This study addresses the unclear convergence mechanisms and slow convergence of neural reparameterized full-waveform inversion (NeurFWI) at high resolutions. For the first time, it establishes a theoretical framework based on Neural Sensitivity Kernels (NSK) and Wavelet Tangent Kernels (WTK), integrated with Neural Tangent Kernel (NTK) theory, to elucidate NeurFWI’s convergence behavior from both model and data perspectives. The analysis reveals how neural representations adaptively modulate the original kernel functions via NTK, thereby controlling spectral filtering, gradient wavenumber content, and frequency bias. Leveraging these insights, the authors design an enhanced NeurFWI method with tailored feature structures that significantly improves inversion accuracy and computational efficiency. Notably, this work also marks the first successful extension of NeurFWI into medical imaging applications.
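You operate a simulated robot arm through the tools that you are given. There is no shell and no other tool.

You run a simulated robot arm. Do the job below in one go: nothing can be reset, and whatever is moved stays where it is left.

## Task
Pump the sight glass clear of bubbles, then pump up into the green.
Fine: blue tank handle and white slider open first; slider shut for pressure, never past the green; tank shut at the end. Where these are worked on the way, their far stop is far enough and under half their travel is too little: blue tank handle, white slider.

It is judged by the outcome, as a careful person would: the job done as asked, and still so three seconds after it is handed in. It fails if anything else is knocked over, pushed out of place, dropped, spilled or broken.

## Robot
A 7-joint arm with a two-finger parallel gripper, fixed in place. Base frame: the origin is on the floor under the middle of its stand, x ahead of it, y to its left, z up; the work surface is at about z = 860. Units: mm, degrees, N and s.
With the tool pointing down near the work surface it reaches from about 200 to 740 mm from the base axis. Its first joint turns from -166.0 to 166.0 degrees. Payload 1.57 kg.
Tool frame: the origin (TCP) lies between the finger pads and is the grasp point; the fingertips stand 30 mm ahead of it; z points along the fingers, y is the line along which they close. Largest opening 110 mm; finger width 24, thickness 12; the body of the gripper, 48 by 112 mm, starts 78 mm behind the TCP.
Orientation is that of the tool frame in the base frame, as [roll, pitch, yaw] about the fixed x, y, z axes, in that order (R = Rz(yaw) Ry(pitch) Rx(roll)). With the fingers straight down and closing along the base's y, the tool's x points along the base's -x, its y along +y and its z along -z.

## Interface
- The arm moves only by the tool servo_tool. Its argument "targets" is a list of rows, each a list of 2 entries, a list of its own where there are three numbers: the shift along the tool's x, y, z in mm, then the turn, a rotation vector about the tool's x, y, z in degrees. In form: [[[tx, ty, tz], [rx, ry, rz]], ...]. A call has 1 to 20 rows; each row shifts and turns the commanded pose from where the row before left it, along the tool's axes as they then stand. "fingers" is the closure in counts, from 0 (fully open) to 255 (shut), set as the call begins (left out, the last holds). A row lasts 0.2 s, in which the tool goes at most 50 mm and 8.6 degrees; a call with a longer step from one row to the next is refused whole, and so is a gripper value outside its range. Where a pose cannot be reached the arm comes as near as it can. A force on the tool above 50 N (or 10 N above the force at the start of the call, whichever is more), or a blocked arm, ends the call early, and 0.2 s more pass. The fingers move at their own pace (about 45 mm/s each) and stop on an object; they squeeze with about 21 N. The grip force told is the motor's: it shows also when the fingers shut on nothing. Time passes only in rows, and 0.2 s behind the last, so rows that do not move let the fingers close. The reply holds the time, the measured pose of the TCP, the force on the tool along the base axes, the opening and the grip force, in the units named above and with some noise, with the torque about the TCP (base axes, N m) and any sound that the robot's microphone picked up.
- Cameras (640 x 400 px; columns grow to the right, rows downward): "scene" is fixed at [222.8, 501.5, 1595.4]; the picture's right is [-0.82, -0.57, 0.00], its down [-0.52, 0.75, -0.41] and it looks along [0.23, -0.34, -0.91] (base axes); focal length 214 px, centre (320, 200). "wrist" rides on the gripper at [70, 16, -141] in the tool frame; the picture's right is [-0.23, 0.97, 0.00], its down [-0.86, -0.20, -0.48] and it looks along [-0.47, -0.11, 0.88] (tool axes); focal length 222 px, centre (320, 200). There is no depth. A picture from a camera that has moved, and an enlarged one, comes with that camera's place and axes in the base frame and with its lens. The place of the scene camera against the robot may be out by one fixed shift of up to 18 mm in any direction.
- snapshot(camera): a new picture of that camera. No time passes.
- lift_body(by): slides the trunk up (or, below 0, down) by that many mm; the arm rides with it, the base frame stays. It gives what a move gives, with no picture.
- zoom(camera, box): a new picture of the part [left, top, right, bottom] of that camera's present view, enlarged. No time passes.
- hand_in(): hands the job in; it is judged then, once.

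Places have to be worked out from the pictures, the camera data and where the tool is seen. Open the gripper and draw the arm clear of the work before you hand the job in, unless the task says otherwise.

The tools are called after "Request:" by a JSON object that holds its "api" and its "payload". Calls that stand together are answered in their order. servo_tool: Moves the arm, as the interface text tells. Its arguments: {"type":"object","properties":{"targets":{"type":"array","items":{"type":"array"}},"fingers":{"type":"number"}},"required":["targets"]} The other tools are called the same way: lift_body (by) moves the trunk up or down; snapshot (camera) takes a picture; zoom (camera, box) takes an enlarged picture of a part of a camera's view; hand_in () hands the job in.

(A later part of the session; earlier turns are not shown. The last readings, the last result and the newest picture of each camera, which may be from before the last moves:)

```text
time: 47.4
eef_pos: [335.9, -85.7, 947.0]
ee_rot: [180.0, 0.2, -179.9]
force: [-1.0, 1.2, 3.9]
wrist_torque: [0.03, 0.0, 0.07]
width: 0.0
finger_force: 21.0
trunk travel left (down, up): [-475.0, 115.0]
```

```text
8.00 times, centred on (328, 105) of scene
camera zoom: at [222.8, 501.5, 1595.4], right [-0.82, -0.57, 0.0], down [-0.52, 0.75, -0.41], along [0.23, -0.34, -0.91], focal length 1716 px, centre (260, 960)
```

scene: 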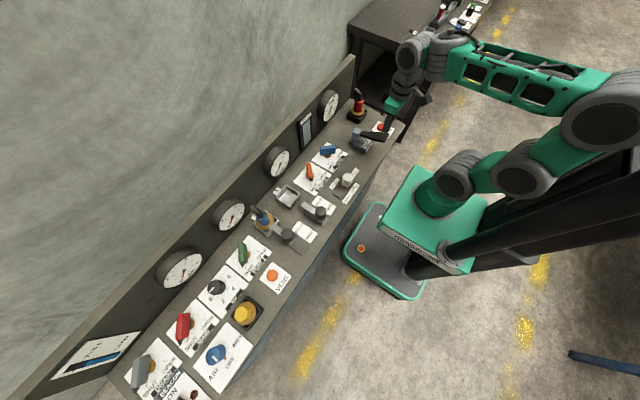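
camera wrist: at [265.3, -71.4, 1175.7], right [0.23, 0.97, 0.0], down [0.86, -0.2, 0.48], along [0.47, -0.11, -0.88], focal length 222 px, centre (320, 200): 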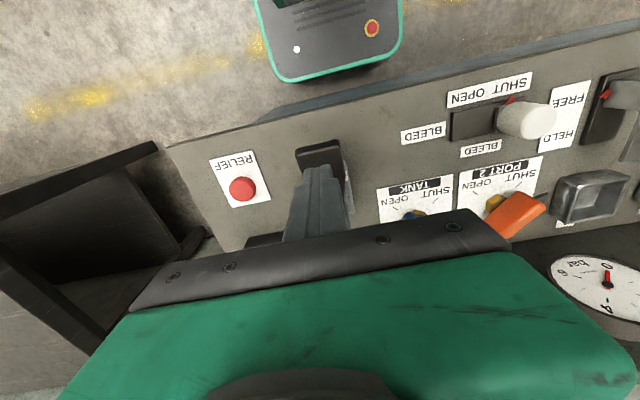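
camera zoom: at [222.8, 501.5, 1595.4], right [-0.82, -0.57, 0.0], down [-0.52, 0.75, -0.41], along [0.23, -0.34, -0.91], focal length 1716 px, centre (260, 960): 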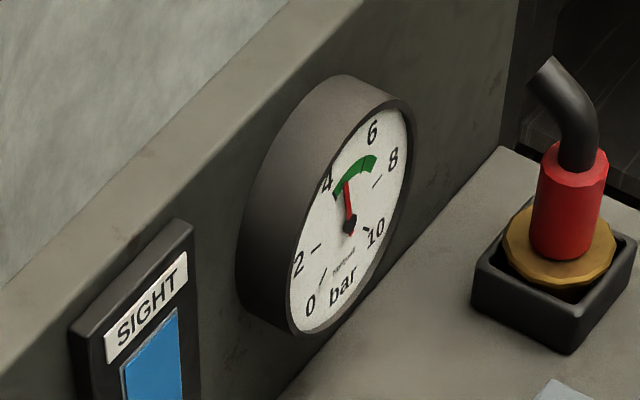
Full-waveform inversion (FWI) estimates unknown parameters in the wave equation from limited boundary measurements. Recent advances in neural reparameterized FWI (NeurFWI) demonstrate that representing the parameters using a neural network can reduce the reliance on the high-quality initial model and wavefield data, at the cost of slow high-resolution convergence. However, its underlying theoretical mechanism remains unclear. In this study, we establish the neural sensitivity kernel (NSK) and the wave tangent kernel (WTK) to analyze their convergence behavior from both model and data domains. These theoretical frameworks show that the neural tangent kernel (NTK) induced by neural representation adaptively modulates the original sensitivity and wave tangent kernels. This modulation leads to several key outcomes, i.e., the spectral filtering effect, the gradient wavenumber modulation, and the wave frequency bias, connecting the convergence behavior of NeurFWI with the eigen-structures of NSK and WTK. Building on these insights, we propose several enhanced NeurFWI methods with tailored eigen-structures in NSK and WTK to improve inversion performances and efficiency. We numerically validate these theoretical claims and the proposed methods in seismic exploration, and firstly extend their application to medical imaging.